GIVEN PROBLEM:
Quote exactly the lines between the line containing "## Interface" and the line containing "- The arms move", counting those two lines as part of the range. Leave the rest out.

DATA EXCERPT:
--- start ---

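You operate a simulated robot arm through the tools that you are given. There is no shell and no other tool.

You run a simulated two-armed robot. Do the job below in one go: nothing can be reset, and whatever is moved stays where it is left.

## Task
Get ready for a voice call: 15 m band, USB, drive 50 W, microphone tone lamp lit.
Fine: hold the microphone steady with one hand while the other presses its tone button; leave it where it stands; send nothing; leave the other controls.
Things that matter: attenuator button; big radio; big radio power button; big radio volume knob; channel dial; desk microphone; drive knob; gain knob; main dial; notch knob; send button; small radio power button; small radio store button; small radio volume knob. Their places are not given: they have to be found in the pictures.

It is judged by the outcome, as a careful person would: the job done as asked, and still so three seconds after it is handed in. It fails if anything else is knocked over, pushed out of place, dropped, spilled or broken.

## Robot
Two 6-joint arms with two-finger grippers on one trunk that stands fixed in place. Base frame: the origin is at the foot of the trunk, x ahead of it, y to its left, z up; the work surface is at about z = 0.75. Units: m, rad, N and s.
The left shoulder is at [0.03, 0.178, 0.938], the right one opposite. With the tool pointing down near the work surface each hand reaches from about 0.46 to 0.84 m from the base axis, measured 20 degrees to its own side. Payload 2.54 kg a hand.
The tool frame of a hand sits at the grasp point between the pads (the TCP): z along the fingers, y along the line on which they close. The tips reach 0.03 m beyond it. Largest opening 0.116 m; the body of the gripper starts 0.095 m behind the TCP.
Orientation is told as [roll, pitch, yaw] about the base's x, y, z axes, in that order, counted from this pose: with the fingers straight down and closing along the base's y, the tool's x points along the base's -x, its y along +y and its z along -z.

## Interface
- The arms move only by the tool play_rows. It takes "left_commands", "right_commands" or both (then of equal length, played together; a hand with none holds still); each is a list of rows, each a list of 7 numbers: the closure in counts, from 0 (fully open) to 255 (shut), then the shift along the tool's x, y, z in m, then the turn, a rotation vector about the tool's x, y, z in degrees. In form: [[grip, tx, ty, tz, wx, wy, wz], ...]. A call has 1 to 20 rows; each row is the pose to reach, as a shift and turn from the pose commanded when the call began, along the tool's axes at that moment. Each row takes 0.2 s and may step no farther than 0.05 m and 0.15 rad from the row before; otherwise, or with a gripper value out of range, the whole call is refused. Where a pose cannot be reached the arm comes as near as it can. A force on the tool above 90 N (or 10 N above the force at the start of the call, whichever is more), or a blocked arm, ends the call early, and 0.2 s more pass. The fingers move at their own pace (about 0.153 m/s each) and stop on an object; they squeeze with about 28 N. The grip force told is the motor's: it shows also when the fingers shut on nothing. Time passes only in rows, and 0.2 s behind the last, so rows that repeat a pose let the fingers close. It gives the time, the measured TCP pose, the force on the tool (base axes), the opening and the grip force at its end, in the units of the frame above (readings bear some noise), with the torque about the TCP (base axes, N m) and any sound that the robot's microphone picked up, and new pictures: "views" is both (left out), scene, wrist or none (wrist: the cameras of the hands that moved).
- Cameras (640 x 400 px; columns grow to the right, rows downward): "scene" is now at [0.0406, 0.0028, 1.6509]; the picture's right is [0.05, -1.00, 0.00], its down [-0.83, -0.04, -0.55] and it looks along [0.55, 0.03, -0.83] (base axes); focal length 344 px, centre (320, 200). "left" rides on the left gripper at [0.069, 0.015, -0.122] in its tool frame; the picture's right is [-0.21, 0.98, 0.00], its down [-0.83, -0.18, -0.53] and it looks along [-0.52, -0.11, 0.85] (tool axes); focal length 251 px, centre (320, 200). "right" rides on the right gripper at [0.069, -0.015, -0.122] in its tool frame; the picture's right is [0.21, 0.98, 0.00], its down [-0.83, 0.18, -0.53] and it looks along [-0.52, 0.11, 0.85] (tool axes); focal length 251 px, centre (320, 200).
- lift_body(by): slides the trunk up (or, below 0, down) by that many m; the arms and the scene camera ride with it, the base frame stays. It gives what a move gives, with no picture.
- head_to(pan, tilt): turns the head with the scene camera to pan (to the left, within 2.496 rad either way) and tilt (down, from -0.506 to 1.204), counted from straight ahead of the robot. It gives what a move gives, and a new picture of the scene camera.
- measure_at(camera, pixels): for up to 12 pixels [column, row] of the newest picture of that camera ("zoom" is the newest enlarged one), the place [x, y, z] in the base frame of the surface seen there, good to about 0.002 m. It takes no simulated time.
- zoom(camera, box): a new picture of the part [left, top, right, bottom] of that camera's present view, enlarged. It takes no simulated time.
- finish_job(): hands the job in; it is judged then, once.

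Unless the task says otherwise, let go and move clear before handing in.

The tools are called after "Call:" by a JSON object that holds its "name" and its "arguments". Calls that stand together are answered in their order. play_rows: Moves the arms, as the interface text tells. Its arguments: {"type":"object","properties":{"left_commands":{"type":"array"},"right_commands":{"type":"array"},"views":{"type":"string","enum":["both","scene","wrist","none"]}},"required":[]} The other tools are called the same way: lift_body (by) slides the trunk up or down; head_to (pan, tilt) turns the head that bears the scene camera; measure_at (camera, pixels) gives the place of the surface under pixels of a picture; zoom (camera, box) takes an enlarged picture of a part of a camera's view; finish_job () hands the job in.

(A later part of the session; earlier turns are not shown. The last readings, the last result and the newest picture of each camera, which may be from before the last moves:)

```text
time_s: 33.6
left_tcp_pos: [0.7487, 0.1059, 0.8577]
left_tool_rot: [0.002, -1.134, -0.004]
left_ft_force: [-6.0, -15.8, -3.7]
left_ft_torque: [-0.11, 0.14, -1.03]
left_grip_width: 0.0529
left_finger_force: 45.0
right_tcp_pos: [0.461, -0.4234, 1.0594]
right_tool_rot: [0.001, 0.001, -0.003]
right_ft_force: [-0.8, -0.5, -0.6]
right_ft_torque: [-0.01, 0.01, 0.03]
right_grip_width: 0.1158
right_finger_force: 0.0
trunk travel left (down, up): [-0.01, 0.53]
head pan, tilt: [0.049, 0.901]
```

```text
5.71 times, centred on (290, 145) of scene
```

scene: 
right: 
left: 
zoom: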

--- end ---

RESPONSE TO THIS EXERCISE:
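## Interface
- The arms move only by the tool play_rows. It takes "left_commands", "right_commands" or both (then of equal length, played together; a hand with none holds still); each is a list of rows, each a list of 7 numbers: the closure in counts, from 0 (fully open) to 255 (shut), then the shift along the tool's x, y, z in m, then the turn, a rotation vector about the tool's x, y, z in degrees. In form: [[grip, tx, ty, tz, wx, wy, wz], ...]. A call has 1 to 20 rows; each row is the pose to reach, as a shift and turn from the pose commanded when the call began, along the tool's axes at that moment. Each row takes 0.2 s and may step no farther than 0.05 m and 0.15 rad from the row before; otherwise, or with a gripper value out of range, the whole call is refused. Where a pose cannot be reached the arm comes as near as it can. A force on the tool above 90 N (or 10 N above the force at the start of the call, whichever is more), or a blocked arm, ends the call early, and 0.2 s more pass. The fingers move at their own pace (about 0.153 m/s each) and stop on an object; they squeeze with about 28 N. The grip force told is the motor's: it shows also when the fingers shut on nothing. Time passes only in rows, and 0.2 s behind the last, so rows that repeat a pose let the fingers close. It gives the time, the measured TCP pose, the force on the tool (base axes), the opening and the grip force at its end, in the units of the frame above (readings bear some noise), with the torque about the TCP (base axes, N m) and any sound that the robot's microphone picked up, and new pictures: "views" is both (left out), scene, wrist or none (wrist: the cameras of the hands that moved).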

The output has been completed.